One of the aims of the study was to evaluate whether ultrasound investigation could provide information on bone tissue independent of anthropometric data. In Table 1, the changes over time of mcBTT versus length in term infants have been included. This information can be used to compare the mcBTT values of preterm infants when they reach the same length of term infants. In our cohort of preterm infants measured after birth, we could observe in several cases that McBTT values in preterm infants are lower than those of term infants of the same length. We can conclude from this observation that QUS technique is of clinical relevance as it provides information on bone tissue that is different from that provided by anthropometric variables (length in this case). Probably the bone of preterm infants, even if they reach the length of term infants, has not yet reached the maturation of term infants and should be less mechanically competent. This observation needs further investigation in a dedicated study. A similar observation in a cross-sectional analysis was made by Rubinacci et al. (15), who compared preterm and term infants of different ages but of same length measured at the humerus.

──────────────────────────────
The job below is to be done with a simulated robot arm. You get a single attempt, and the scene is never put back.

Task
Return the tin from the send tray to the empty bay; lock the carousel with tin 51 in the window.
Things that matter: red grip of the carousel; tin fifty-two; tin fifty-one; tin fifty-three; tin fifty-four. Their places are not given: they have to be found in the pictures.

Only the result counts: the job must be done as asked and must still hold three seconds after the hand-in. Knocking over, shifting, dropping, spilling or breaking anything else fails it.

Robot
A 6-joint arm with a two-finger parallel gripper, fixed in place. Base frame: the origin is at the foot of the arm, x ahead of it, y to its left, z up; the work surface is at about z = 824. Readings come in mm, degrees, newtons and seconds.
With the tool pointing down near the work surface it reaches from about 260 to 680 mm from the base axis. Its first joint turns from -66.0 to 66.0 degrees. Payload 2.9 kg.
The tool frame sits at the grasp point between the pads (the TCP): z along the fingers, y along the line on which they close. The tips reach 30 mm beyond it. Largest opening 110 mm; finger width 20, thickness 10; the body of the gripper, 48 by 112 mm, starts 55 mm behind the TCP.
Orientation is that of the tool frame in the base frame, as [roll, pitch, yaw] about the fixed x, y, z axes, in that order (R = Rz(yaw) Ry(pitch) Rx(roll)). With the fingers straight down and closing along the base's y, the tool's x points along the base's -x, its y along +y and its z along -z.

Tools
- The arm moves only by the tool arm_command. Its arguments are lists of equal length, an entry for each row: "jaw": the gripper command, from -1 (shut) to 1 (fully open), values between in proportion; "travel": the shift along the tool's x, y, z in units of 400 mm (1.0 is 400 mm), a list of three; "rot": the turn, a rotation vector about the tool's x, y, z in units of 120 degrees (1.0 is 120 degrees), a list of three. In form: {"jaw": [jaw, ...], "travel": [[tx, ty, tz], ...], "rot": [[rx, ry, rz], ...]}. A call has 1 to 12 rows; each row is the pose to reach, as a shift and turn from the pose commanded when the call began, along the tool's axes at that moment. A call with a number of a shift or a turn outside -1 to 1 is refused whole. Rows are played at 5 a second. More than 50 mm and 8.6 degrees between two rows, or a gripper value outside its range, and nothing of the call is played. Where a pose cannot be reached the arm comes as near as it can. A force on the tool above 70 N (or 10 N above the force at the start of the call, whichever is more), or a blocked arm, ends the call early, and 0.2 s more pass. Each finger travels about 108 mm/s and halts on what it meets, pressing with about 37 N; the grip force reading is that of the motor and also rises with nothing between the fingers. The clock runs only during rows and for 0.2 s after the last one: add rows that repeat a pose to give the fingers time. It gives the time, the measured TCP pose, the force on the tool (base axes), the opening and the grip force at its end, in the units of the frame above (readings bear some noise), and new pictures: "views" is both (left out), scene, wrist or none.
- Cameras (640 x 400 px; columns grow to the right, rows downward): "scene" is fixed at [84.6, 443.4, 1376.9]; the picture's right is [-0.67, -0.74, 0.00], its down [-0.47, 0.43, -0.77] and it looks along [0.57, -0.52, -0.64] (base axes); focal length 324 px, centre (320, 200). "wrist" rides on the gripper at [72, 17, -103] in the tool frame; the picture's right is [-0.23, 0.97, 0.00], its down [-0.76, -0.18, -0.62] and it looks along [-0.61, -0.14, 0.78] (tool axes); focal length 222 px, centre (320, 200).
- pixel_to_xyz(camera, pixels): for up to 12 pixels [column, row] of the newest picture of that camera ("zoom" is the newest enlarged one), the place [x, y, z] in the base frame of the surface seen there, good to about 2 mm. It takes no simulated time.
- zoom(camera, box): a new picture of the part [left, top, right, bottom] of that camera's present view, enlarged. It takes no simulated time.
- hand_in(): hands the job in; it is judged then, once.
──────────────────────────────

Our study has some limitations: we cannot rule out the possibility that two metacarpal bones are assessed at the same time mainly in very small infants. However, as described by Scheuer and Black (28), the development of metacarpal II and III starts at the same fetal period. Further, as described by Bonnard (39), the diaphysial diameter of metacarpal II is similar and develops similarly to that of metacarpal III. Further cortical thickness of metacarpal II also is similar and develops similarly to that of metacarpal III. A second limitation is given by the repositioning of the probes; it is impossible to replace the probes exactly on the same site, but we could overcome this limitation by repeating the measurements and by using narrow standards set to the results. A further limitation is the influence of soft tissue on mcSOS measurement: it is important and needs to be always taken into consideration when evaluating the results of mcSOS. The ability to evaluate another parameter, mcBTT, that is not influenced by soft tissue thickness is of great help in the interpretation of QUS measurement.

Ultrasound has been used to investigate bone tissue at tibia (14,40), humerus (15,16), and metacarpus (this study) in preterm infants; in all sites investigated, ultrasound values proved to be lower in premature infants compared with term infants.

This study enabled a curve of reference to be devised that can be used to investigate the skeletal development in preterm infants in the presence of delayed maturation or pathologies capable of affecting bone metabolism.

The QUS technique described here is noninvasive, harmless, gentle, easy to perform, and reliable and can be used for repeated measurements. In clinical practice, mcBTT can provide information on skeletal development and maturation that cannot be deduced by anthropometric data. This would be of most benefit in preterm infants suffering from osteopenia of prematurity and of help in the daily work of neonatologists to prevent fractures.